I concur with Judge DYE for reversal on these grounds:
1. The contract between plaintiff and defendant contains an express promise by the latter to pay the former for the construction work. That contract contains no such promise by the State or any State office or body, nor is it signed as a party by any of the latter.
2. Despite that express engagement by defendant, the majority of this Court is dismissing plaintiff's complaint on a ground which makes it impossible for plaintiff to sue defendant in any court on a breach of that promise to pay, since access to the Supreme Court is forbidden, and defendant cannot be sued in the Court of Claims. *Page 516
3. A dismissal of this suit on jurisdictional grounds can be based only on a holding that as matter of law the complaint itself is directed against defendant, not in its own corporate capacity but in its "official status" as an agent of the State (See Adler, Inc., v. Noyes, 285 N.Y. 34, 37). There is nothing to that effect in this complaint.
4. The language of the Constitution (art. VII, § 14) requiring the State to pay the whole cost of grade crossing eliminations "in the first instance", which language is relied upon by the majority here as imposing direct and exclusive liability on the State to pay the charges of those doing the actual work, has been held by this Court in Matter of Kolb v.
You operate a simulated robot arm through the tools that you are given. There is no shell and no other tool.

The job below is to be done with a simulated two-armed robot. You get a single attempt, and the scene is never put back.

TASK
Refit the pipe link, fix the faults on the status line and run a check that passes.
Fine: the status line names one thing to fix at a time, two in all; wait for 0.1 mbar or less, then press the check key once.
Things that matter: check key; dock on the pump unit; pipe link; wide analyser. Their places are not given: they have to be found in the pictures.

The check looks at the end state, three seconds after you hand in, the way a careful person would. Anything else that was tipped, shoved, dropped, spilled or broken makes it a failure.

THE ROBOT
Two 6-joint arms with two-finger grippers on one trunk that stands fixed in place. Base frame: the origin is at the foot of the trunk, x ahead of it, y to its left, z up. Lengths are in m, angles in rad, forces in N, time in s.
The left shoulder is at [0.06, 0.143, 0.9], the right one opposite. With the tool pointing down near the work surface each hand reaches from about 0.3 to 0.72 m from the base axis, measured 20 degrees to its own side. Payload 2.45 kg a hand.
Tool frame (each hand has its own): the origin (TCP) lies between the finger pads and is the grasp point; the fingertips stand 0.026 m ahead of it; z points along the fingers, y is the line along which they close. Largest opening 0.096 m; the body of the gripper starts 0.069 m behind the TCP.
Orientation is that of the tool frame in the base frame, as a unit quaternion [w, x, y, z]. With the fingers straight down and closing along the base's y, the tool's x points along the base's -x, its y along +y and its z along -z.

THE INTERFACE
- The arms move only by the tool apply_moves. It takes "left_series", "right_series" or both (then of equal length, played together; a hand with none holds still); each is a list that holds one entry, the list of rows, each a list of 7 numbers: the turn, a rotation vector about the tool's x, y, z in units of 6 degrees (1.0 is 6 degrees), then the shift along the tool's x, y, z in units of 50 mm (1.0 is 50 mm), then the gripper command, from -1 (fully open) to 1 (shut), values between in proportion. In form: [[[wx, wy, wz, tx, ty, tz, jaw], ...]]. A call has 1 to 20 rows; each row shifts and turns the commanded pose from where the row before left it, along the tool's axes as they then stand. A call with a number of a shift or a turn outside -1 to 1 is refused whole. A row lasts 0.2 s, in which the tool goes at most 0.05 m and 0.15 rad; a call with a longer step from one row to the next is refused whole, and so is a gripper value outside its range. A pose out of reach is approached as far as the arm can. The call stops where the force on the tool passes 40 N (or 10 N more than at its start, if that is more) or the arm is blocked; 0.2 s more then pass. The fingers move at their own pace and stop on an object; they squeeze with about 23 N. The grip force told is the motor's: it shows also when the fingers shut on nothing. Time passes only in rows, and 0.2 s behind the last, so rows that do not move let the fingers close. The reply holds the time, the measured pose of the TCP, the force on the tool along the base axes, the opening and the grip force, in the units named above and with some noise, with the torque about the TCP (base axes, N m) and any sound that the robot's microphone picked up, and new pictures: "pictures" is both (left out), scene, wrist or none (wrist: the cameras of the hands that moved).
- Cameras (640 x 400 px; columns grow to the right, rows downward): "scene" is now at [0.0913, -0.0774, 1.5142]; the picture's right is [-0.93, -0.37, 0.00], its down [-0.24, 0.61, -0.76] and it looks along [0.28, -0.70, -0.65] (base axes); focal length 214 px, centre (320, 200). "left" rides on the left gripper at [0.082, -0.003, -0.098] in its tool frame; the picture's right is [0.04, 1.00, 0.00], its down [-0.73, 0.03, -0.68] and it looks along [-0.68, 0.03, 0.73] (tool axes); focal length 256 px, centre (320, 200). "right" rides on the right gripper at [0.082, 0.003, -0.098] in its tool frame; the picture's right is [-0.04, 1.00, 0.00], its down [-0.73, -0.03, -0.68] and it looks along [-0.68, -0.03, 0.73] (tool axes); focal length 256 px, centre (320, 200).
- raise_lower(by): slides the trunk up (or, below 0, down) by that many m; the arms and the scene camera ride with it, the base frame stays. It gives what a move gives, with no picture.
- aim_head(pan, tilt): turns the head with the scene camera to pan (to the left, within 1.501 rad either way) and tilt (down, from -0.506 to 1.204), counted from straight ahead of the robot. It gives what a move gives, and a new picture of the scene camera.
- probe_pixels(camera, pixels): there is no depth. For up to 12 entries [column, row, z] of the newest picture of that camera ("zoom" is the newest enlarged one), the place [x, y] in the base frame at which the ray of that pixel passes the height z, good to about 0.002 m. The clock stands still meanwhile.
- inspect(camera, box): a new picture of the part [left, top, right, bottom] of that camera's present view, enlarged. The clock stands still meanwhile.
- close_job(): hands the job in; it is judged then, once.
Holling (285 N.Y. 104,110), to have no such meaning or effect.
5. The agreement between plaintiff and defendant that the latter need not pay the former until three days after the State has paid the latter, might be the basis of a defense to this suit — it cannot deprive the Supreme Court of jurisdiction to entertain the cause.
LOUGHRAN, LEWIS and THACHER, JJ., concur with LEHMAN, Ch. J.; CONWAY, DESMOND and DYE, JJ., dissent in opinions by DYE, J., and DESMOND, J.
Judgment affirmed.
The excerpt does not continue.